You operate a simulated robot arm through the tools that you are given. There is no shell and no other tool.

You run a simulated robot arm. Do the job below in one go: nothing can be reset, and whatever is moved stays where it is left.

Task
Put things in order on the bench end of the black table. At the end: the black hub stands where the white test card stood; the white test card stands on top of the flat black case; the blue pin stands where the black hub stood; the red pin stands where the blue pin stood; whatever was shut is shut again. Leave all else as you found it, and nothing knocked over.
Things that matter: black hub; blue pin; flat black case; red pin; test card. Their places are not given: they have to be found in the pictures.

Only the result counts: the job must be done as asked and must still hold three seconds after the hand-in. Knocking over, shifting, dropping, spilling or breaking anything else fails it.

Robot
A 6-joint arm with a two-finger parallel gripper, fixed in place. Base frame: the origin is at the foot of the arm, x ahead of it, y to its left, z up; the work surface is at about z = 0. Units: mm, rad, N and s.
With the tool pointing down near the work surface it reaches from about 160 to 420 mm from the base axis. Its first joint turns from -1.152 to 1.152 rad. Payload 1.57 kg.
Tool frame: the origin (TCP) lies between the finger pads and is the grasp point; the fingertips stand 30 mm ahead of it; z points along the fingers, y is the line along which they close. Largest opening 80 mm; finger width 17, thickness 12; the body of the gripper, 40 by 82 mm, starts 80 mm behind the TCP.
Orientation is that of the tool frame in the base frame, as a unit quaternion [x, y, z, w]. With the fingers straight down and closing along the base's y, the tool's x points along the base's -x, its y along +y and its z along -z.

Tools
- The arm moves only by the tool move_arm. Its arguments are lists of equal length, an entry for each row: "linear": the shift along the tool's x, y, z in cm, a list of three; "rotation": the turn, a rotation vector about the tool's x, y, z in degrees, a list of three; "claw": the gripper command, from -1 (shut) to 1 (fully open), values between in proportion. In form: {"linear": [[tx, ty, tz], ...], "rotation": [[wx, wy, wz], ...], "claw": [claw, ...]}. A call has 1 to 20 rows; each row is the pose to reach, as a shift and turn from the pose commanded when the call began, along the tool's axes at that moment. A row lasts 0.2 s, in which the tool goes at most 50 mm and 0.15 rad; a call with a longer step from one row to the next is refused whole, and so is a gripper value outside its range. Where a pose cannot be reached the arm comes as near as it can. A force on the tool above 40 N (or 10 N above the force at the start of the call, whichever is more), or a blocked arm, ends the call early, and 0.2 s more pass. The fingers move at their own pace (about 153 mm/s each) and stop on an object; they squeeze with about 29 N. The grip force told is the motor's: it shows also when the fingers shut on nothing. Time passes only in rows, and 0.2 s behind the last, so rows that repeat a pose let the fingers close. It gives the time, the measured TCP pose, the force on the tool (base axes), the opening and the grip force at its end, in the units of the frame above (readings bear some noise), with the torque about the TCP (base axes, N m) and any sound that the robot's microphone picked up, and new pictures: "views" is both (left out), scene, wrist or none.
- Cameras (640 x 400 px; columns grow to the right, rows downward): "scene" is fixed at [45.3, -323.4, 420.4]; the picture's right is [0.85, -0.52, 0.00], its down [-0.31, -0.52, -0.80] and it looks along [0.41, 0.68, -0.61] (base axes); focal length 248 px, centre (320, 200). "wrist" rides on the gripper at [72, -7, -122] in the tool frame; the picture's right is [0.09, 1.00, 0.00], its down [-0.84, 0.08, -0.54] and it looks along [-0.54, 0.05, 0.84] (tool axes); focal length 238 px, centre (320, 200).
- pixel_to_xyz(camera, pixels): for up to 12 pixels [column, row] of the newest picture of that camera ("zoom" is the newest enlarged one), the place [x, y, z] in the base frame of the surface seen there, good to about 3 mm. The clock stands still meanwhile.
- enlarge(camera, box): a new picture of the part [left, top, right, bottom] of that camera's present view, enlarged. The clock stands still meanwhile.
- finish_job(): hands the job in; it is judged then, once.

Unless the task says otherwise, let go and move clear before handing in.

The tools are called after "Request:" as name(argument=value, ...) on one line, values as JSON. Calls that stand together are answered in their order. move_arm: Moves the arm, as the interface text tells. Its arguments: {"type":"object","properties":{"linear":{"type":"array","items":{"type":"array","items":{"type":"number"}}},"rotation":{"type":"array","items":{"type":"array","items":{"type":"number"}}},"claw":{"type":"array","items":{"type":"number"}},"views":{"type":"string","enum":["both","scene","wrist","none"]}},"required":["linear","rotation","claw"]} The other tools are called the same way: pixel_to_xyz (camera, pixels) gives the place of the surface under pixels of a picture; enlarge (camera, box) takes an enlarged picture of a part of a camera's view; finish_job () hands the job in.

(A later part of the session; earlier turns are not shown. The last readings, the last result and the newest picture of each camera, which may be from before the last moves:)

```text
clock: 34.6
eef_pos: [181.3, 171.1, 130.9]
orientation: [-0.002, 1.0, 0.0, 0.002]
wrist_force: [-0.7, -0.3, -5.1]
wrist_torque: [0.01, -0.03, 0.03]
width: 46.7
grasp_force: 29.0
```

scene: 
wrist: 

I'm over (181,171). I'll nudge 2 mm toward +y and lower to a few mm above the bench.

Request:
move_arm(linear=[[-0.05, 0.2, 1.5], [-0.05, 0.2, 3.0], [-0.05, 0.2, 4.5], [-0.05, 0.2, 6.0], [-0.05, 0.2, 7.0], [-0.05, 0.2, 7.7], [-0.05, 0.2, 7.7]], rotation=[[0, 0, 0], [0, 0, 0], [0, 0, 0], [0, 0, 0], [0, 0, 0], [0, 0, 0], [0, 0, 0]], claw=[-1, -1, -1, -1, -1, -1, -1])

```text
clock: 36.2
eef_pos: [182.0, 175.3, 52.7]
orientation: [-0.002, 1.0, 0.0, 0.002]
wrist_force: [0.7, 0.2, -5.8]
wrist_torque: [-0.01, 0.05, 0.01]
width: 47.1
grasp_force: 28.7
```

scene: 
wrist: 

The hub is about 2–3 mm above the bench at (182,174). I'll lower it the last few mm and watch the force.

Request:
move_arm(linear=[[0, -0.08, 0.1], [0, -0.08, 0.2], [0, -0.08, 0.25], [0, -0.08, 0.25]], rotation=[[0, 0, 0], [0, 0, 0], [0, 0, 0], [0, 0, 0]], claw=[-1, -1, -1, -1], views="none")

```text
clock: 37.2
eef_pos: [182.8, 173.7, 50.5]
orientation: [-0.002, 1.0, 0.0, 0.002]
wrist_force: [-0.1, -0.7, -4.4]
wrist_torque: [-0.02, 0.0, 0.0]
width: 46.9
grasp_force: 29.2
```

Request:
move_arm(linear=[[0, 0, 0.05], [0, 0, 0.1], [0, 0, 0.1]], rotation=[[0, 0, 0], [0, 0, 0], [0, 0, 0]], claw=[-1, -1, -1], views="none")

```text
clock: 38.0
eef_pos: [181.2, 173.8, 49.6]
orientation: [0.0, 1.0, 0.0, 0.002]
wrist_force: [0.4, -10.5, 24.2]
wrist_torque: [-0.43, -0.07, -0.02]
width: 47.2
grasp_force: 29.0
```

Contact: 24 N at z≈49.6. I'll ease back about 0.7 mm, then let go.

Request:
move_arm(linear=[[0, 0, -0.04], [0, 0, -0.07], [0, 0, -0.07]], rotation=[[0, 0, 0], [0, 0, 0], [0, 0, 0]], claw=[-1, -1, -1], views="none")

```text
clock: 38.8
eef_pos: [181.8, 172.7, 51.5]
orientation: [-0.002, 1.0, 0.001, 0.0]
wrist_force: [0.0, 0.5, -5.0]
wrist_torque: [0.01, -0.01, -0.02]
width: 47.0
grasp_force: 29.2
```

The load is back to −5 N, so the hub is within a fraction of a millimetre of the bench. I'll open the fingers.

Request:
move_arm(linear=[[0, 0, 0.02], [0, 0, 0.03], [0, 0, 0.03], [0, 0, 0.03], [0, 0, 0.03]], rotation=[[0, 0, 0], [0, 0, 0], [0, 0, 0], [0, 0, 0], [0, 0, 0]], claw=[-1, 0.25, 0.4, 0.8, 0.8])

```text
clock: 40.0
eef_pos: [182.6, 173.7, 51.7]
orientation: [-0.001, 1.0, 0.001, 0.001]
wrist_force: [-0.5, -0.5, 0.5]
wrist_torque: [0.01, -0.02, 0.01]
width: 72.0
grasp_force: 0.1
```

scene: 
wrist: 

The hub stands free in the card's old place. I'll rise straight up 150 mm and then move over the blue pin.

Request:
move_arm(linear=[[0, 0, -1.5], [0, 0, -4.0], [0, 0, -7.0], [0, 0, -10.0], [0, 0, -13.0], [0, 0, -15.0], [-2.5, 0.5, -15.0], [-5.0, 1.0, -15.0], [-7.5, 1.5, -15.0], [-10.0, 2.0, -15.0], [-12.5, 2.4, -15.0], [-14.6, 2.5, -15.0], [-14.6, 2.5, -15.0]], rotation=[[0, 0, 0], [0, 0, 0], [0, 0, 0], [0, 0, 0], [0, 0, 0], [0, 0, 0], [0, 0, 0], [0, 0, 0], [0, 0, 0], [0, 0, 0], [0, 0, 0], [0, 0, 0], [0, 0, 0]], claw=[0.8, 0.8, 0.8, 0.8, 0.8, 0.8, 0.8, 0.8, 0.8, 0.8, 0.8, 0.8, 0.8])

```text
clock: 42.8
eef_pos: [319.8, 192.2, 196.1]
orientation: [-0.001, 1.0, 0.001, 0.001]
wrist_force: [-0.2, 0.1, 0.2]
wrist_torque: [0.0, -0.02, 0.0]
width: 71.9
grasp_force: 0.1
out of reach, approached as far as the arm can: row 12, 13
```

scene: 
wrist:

Short problem
Report only the number of lines in the data above that contain "before".

Response below
2